Het circulair leasen van een keuken: hoe zit dat goederenrechtelijk?

 11 december 2018 | Blog

De maatschappij verandert. Ruimte in steden wordt schaarser en huurprijzen stijgen daardoor excessief. Als gevolg van onze 24-uurs-economie wordt ook tijd schaarser.

Vanwege deze maatschappelijke ontwikkeling realiseren ontwikkelaars in toenemende mate woningen van 20 tot 50 vierkante meter. Deze 'microwoningen' worden niet altijd opgeleverd met een keuken. Vooral jongeren eten met regelmaat buiten de deur of op bestelling. Als gevolg hiervan rijst de vraag of de maatschappij in de toekomst dezelfde invulling geeft aan het verwachtingspatroon bij een 'woning'.

In een verschuiving van een lineaire naar een circulaire economie zullen ook keukens demontabel worden ontworpen, zodat deze - in verband met de herbruikbaarheid van materialen - gemakkelijk uit elkaar kunnen worden gehaald. Ook is het goed denkbaar dat een dergelijke keuken dan geen eigendom meer is van de woningeigenaar maar eigendom blijft van van de producent.
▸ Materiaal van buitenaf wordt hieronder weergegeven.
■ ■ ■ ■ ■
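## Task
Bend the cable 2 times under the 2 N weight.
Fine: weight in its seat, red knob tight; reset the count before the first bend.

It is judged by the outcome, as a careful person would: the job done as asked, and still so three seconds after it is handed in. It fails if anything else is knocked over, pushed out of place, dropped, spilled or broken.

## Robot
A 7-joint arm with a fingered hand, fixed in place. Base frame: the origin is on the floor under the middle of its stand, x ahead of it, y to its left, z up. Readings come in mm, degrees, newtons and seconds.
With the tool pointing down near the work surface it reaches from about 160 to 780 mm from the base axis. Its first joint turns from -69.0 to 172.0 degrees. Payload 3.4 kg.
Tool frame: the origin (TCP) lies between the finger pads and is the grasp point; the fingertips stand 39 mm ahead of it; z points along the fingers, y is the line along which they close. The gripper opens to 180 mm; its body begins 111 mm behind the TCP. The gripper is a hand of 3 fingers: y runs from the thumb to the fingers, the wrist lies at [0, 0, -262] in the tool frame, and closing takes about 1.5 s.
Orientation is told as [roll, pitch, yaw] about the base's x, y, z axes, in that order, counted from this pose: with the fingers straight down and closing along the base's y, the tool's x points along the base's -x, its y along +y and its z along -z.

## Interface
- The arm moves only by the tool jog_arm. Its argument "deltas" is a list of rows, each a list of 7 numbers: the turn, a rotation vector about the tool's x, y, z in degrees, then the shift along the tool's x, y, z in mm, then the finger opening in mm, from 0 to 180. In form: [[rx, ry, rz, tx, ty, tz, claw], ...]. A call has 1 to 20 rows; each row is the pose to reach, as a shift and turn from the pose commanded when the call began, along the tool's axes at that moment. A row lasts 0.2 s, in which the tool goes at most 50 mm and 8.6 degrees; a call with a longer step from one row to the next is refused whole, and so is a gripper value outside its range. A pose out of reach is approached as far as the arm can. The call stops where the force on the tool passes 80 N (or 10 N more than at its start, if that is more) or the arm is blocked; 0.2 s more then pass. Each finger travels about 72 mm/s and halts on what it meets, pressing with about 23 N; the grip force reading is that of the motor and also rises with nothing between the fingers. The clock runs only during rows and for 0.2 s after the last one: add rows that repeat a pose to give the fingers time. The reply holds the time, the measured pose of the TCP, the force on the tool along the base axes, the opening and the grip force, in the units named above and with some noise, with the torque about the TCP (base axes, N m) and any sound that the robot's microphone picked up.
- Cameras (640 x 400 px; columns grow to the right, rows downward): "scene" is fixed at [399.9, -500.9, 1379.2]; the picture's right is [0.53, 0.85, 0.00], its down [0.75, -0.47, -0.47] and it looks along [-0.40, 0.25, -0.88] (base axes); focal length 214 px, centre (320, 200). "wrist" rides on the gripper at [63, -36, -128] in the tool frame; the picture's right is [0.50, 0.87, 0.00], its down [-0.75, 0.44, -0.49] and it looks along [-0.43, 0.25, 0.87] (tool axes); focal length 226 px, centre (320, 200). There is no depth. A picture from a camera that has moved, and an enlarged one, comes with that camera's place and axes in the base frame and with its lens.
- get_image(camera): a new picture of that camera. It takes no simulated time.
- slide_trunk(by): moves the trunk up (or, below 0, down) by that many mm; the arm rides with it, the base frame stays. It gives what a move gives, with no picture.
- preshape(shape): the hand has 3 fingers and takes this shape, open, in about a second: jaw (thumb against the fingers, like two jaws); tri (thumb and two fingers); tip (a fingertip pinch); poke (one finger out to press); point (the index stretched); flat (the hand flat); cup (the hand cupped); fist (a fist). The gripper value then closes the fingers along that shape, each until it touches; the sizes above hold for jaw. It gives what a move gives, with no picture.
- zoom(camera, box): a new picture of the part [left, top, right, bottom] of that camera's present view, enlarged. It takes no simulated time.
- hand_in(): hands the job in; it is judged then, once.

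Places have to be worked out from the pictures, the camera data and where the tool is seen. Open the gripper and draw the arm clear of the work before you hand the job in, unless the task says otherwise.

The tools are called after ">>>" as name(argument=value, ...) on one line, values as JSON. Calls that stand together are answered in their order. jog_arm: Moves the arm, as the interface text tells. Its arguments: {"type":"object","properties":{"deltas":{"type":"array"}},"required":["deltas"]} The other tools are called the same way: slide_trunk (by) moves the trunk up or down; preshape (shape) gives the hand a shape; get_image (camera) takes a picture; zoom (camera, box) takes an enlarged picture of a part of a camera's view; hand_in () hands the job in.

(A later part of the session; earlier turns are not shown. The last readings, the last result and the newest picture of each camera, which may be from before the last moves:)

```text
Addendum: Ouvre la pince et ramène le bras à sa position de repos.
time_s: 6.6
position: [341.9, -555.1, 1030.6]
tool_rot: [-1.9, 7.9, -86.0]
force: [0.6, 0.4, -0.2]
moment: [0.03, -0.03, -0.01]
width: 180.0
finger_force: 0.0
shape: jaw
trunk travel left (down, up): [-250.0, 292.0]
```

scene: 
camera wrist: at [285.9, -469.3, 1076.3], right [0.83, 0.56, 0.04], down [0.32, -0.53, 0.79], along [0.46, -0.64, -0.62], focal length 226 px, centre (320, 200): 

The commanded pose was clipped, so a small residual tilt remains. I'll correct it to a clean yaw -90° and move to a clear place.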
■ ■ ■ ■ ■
In deze blog gaan wij in op de (on)mogelijkheid om keukens in de toekomst te kunnen leasen.

De verkeersopvatting van een keuken in een woning
Waarschijnlijk denken nog veel mensen bij een woning zonder keuken dat die woning niet "compleet" is. Daarom wordt een keuken op grond van de verkeersopvatting als bedoeld in artikel 3:4 Burgerlijk Wetboek ("BW") als bestanddeel gezien. Maar met de ontwikkeling die in ons land gaande is, zal men zich moeten afvragen of dit in de toekomst nog wel verdedigbaar is. Immers, wanneer op grote schaal woningen zonder keukens worden ontwikkeld, kan dit leiden tot een verandering in de maatschappelijke opvatting (de 'verkeersopvatting') over het antwoord op de vraag wanneer een woning compleet is.

Zelfstandige of onzelfstandige zaak?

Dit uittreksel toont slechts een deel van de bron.